It has, admittedly, been television’s game for some time and Sky Sports’ coverage is approaching its 30th anniversary. The concept of the Armchair Fan is hardly new, but this would be a further challenge. Firstly, because digitally streaming sounds the death knell for the Saturday Blackout and, secondly, because of ferociously expensive travel costs in the UK and a widening generational wealth gap.

Sacrifices have always been made by those who follow their sides home and away. The willingness to make that choice, however, probably depends – in part at least – on habits and routines developed at an early age. Those in their mid-30s and above can just about remember attending matches before the great hike in ticket prices took place. Crucially, they had parents and grandparents who could more comfortably afford season tickets and who, as a result, bred the habit of regular attendance.

Will the future generations have that same privilege? Possibly not. Demand for top-flight football in England remains very high, but the game extracts a far higher price from its public today and, at some clubs and for some supporters, going to a live match has become more of a treat than part of their routine.

It’s easy, then, to envisage this becoming an inadvertent moment of reckoning for the Premier League. Amazon’s entry into the market and the theoretical implications of their arrival represent the most dramatic change in supply the competition would ever have experienced.

And that would be happening at a time when supporters are already staggering under the weight of the financial burden imposed upon them. What encouraged their wilful denial in the past, what helped them pretend that they weren’t in an abusive relationship with their pastime, was the threat that if they didn’t attend games – if they didn’t cram on to over-booked trains or take nine-hour coach journeys – then they would be locked outside, forced to follow their team by radio, by Ceefax and, in the modern era, on the internet and social.

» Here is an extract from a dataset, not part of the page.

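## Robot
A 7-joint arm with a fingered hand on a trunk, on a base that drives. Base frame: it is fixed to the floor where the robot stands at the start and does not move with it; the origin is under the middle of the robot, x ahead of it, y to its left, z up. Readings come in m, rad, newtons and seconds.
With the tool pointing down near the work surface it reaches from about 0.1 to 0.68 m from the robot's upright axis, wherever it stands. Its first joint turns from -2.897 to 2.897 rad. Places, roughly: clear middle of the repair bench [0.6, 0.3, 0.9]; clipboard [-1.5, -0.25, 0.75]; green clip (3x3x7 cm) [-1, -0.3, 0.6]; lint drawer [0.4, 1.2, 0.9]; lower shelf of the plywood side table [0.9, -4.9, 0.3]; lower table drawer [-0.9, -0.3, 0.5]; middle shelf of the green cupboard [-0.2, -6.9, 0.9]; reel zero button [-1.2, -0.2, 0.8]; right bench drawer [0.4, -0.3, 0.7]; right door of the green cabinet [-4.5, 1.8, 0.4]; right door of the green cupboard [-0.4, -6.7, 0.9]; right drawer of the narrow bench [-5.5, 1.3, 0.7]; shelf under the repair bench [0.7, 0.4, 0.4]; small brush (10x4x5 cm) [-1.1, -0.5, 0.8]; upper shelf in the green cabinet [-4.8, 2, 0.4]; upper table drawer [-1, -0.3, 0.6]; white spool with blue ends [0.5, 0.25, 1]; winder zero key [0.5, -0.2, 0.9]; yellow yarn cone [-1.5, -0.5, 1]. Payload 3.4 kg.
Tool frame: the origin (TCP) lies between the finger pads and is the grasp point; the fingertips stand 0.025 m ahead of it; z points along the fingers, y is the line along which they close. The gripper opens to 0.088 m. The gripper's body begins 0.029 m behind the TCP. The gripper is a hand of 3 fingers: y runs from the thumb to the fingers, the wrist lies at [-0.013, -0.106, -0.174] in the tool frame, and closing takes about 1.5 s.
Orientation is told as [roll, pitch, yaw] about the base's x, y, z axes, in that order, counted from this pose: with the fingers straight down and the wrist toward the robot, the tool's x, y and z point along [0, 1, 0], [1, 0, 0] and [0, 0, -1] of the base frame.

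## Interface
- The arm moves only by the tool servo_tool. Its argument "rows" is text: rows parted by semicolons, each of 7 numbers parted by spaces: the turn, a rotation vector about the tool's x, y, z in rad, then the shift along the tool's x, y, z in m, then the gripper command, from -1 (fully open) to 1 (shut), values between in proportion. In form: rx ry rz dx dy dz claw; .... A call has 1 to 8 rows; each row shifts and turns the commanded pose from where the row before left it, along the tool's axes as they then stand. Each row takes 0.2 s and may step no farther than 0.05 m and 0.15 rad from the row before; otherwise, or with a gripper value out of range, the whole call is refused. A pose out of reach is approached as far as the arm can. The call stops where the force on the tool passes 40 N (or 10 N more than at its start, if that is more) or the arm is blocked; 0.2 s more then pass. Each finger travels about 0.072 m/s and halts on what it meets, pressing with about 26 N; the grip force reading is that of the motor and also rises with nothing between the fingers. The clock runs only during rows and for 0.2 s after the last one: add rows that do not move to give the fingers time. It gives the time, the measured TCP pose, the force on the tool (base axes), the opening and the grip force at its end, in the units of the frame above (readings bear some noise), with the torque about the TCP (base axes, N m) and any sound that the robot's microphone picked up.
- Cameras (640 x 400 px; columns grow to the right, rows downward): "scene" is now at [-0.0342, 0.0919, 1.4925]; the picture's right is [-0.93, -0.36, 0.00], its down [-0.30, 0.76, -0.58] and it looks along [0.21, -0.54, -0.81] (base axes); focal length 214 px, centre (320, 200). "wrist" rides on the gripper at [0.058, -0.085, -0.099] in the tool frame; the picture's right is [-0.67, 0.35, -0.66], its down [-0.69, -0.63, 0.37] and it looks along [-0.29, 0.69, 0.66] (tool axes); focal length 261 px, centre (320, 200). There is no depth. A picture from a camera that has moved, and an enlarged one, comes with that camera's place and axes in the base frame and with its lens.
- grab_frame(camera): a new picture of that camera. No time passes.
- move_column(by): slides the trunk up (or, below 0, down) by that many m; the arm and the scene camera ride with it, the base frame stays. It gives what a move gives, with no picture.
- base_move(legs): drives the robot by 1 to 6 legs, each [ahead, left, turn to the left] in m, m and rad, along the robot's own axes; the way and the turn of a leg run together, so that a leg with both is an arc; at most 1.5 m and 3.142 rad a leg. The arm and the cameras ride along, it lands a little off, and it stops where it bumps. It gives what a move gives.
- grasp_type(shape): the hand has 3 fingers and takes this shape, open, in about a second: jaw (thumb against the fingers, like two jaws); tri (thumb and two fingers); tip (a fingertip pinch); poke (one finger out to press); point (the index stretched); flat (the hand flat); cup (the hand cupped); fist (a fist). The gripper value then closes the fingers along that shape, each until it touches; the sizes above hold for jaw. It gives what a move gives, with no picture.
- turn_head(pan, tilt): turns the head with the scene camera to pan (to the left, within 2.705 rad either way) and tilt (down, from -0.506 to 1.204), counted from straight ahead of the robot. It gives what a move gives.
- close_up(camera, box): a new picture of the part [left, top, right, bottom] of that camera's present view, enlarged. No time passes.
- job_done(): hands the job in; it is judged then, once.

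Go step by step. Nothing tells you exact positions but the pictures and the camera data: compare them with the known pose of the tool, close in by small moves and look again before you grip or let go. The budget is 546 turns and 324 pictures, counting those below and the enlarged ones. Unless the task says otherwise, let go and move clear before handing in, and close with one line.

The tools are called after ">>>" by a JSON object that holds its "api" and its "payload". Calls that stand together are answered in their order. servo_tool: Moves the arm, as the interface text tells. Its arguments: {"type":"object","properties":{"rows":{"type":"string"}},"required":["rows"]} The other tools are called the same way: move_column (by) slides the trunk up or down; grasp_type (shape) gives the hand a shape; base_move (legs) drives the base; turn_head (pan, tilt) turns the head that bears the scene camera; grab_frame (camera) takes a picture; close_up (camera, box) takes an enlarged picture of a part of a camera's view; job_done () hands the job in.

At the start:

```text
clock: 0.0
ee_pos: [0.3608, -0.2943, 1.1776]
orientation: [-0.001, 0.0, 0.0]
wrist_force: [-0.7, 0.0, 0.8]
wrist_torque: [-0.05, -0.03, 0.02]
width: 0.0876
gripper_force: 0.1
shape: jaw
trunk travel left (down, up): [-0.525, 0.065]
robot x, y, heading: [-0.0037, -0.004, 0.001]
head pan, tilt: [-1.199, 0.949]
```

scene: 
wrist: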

No, live and televised football are not the same. In fact, they’re dramatically different enough to almost be separate sports.  But viewed from a particular perspective, Amazon-style coverage could be seen as a tempting compensation for supporters who find themselves unwilling or unable to commit to their old routines. The distance between the sofa and stadium would remain the same, but it would be a far easier compromise to make.

The Premier League should fear that. What, after all, does football look like if the worst manifestations of that scenario transpire?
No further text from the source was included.